MVP partners like Black Leaders Organizing Communities (BLOC), Black Voters Matter Fund, and Rise, Inc exist and are organizing year after year because, as our Senior State Strategy Director, Javier Morillo, put it: “We all understand that racism and its history are very much a reality, and we do not live in the made-up colorblind world that the Supreme Court majority just described.”
Analysis for funders: Racial justice funding in the crosshairs
There’s one potential implication from this week’s rulings that you won’t be hearing about in the news — but it’s one that could be substantially damaging for racial justice funding.

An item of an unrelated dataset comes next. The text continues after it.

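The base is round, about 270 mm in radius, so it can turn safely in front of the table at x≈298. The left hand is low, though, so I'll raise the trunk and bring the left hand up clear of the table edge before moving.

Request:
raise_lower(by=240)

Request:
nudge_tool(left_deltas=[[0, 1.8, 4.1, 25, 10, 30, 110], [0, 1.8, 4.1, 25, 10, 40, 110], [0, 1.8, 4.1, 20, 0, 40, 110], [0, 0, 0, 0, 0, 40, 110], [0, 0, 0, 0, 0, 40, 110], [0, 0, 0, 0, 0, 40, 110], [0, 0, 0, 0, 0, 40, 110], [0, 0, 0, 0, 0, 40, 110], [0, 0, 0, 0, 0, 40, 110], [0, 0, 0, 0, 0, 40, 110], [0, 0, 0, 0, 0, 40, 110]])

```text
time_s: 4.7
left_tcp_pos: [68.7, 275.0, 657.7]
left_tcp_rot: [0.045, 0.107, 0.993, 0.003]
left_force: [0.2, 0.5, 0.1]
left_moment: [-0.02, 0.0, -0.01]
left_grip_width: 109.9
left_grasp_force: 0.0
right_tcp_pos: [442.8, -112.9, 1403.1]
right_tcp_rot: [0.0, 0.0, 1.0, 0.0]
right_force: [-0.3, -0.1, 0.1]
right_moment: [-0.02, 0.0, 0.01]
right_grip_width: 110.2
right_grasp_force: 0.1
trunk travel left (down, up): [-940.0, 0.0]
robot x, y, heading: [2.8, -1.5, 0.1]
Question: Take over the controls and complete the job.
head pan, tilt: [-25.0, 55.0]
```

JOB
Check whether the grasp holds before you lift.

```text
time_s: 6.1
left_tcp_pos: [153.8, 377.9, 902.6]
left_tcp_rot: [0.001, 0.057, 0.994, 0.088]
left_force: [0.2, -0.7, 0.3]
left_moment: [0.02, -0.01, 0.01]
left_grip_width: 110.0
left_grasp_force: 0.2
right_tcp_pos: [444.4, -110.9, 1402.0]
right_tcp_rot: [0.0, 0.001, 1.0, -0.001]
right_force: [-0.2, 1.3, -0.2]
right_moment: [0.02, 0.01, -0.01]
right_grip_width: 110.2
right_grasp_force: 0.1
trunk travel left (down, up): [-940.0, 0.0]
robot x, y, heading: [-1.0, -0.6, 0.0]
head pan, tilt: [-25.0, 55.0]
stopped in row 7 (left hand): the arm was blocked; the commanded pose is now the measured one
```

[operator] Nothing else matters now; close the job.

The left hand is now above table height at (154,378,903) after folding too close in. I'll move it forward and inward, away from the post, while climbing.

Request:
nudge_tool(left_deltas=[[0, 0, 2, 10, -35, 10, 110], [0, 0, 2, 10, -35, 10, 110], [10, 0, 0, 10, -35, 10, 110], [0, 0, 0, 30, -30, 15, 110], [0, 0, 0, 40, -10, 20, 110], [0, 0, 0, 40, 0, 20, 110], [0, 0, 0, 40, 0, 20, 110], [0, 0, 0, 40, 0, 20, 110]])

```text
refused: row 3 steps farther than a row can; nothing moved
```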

Essentially, conservative litigators could now point to this case as an argument for stopping funders from making grants and other decisions on the basis of racial justice and diversity.
As the Philanthropic Initiative for Racial Equality points out, communities of color already receive only a meager 8-9% of foundation funding.
While it’s too soon to tell to what extent these predictions will play out, we are concerned that even the perceived risk of litigation may cause funders to decrease their targeted giving even further — and it’s our stance that we cannot allow this to happen.
Now more than ever, MVP stands with our local grassroots partners, who are largely led by leaders from and organizing in Black, Indigenous, and People of Color (BIPOC) communities.
In closing: “Rage donate” — but invest strategically.
Locally-based grassroots voter groups were already the most overlooked, underfunded, and under-appreciated in their disproportionate role in winning elections, shifting public opinion, securing policy change, and building long-term power. We cannot leave them behind now.
As donors gear up to “rage donate” after these rulings (as so many of us did after Roe was struck down last June), it’s essential that we take a breath, remember that true political power always comes from the bottom-up, and double down in our commitment to local grassroots organizing.